Law told Florida investigators he felt that if there was someone in need and the issue was important to his pastor, "I'm going to help him."

Beverly Lorenz then gave the code word to Williams, who passed it on to Rifqa Bary, Lee's affidavit said.

After John Law and his wife, Wendy Law, picked Rifqa up at the Greyhound station, they took her to a Denny's restaurant, then dropped her off at the Lorenzes' house after midnight.

There, she found a bedroom that the Lorenzes had decorated for her, Rifqa told investigators.

Blake Lorenz said they acted out of fear the girl could be in danger.

"Bottom line is she's crying out for help, help me, save my life, I gotta get out of this community," he told Florida investigators. "And so we were like, well, we deal with helping people all the time in ministry, we'll help her."

Over the next few days, Blake Lorenz tried to find attorneys who would take the girl's case pro bono.
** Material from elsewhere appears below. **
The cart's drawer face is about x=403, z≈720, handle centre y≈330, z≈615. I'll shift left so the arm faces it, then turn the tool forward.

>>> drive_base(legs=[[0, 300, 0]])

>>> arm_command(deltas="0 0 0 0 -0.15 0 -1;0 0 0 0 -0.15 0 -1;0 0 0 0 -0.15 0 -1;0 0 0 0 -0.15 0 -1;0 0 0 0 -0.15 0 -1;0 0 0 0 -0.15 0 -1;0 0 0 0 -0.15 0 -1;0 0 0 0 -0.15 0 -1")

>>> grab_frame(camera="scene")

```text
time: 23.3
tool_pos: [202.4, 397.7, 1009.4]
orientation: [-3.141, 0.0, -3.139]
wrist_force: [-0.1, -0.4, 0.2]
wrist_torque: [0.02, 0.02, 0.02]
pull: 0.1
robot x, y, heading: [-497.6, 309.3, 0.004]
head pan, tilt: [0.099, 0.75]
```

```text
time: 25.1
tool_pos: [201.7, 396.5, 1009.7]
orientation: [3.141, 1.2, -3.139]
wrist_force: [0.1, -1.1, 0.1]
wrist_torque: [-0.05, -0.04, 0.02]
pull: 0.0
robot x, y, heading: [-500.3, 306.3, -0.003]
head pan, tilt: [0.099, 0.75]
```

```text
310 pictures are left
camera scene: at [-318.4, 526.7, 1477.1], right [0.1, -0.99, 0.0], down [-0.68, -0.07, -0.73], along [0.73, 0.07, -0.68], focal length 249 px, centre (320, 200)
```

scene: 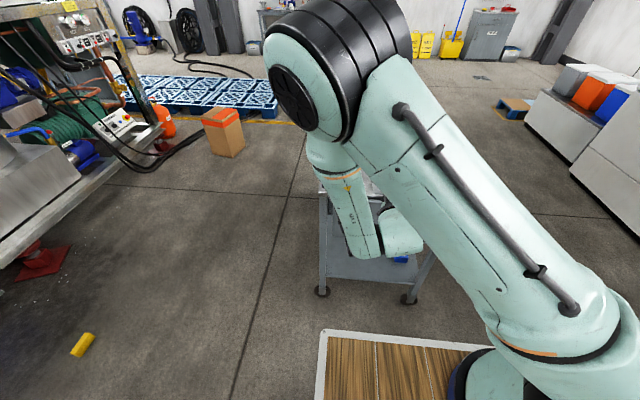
He also called the Florida Department of Children but didn't provide Rifqa's name or location. Finally, on Aug. 5, Blake Lorenz reported Rifqa to the National Center for Missing and Exploited Children. Orlando police took her into custody Aug. 7.

Orange and Osceola County State Attorney Lawson Lamar closed the case in Florida earlier this year, saying he couldn't establish the elements of the charges.

Reached for comment, John Law said he had things he could share about the case, but didn't comment further.

Shayan Elahi, an Orlando lawyer who has represented Rifqa's parents, said Lamar abused his prosecutor's discretion by not pressing charges.

Rifqa, who turned 18 last year, remains estranged from her parents and two brothers.

A Florida lawyer who represented the Lorenzes said Lamar's office did the right thing. Blake and Beverly Lorenz had a legitimate reason to believe Rifqa Bary was in fear of her life because she'd converted to Christianity, said Mat Staver, a lawyer and professor at Liberty University in Lynchburg, Va.